→ Set problem A:
Reproduce the wording of the text section between "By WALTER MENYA" and "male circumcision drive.", with both ends included.
→ Set problem B:
Supply the part of the text section that comes after its last sentence.

++++ Text section

Lifestyle

My intention is to save lives, says woman behind male cut

Dr Kawango Agot says that her interest in male circumcision begun in 1989 when she was a masters student. 

By WALTER MENYA
Posted  Tuesday, October 28  2008 at  12:20

Dr Kawango Agot has scored many firsts but she did not think she would make history as the first woman to head research on male circumcision.

With an educational background in social science, she rose to head a team of senior researchers and consultants in the medical and science fields in 2002 who generated results that have got the world talking.

She says many people have mistaken her academic title to mean she is a medical doctor. People have heard her name and expected to see a man, perhaps because they do not expect a woman, and a Luo one for that matter, to lead a male circumcision drive.

“There are no challenges that are insurmountable and you will have scored big to intimidate me,” Dr Agot says.

At an international conference, Dr Agot recalls with laughter how organisers were forced to make last-minute adjustments after they initially booked her in the same room as her male boss, thinking she was a man.

++++++++
++++ Data block

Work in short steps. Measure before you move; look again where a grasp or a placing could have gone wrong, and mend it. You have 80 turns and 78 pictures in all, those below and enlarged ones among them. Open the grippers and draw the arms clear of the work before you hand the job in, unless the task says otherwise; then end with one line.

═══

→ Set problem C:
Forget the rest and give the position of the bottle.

++++++++

→ Written answer A:
By WALTER MENYA
Posted  Tuesday, October 28  2008 at  12:20

Dr Kawango Agot has scored many firsts but she did not think she would make history as the first woman to head research on male circumcision.

With an educational background in social science, she rose to head a team of senior researchers and consultants in the medical and science fields in 2002 who generated results that have got the world talking.

She says many people have mistaken her academic title to mean she is a medical doctor. People have heard her name and expected to see a man, perhaps because they do not expect a woman, and a Luo one for that matter, to lead a male circumcision drive.

→ Written answer B:
No challenges

She says she is not turning her own people’s culture on its head, as she has been accused of doing, because there is a difference between male circumcision as a cultural practice and for health benefits, as the former is a rite of passage and confers cultural identity.

“Our research on circumcision, whose results we are disseminating, was for purposes of HIV prevention. It is not a cultural issue, it is a public health issue. I knew it would be misinterpreted as infringing on Luo culture, but my primary concern was public health benefits,” she says.

While there have been mixed reactions to the research results, she says a majority of people have supported the cut for HIV prevention and other health benefits.

And though some Luo elders spoke out against it, she says, “We are only differing on semantics. We are advocating male circumcision for health benefits and saying it should be offered as part of a comprehensive HIV-prevention package.”

This comprehensive package includes counselling and testing, condom education and distribution, STI diagnosis and treatment, and behavioural risk reduction, in addition to circumcision.
Dr Agot says that her interest in the subject started back in 1989 when she was in a masters class at Moi University.

“I was studying food and nutrition but held a keen interest in HIV/Aids. At that time, there were very few intervention programmes to contain its spread,” she says.

Her prayer to get the opportunity to do something on HIV prevention was answered when she received a grant from the Organisation for Social Science Research in Eastern and Southern Africa to study the relationship between the spread of HIV and wife inheritance, polygamy and migration.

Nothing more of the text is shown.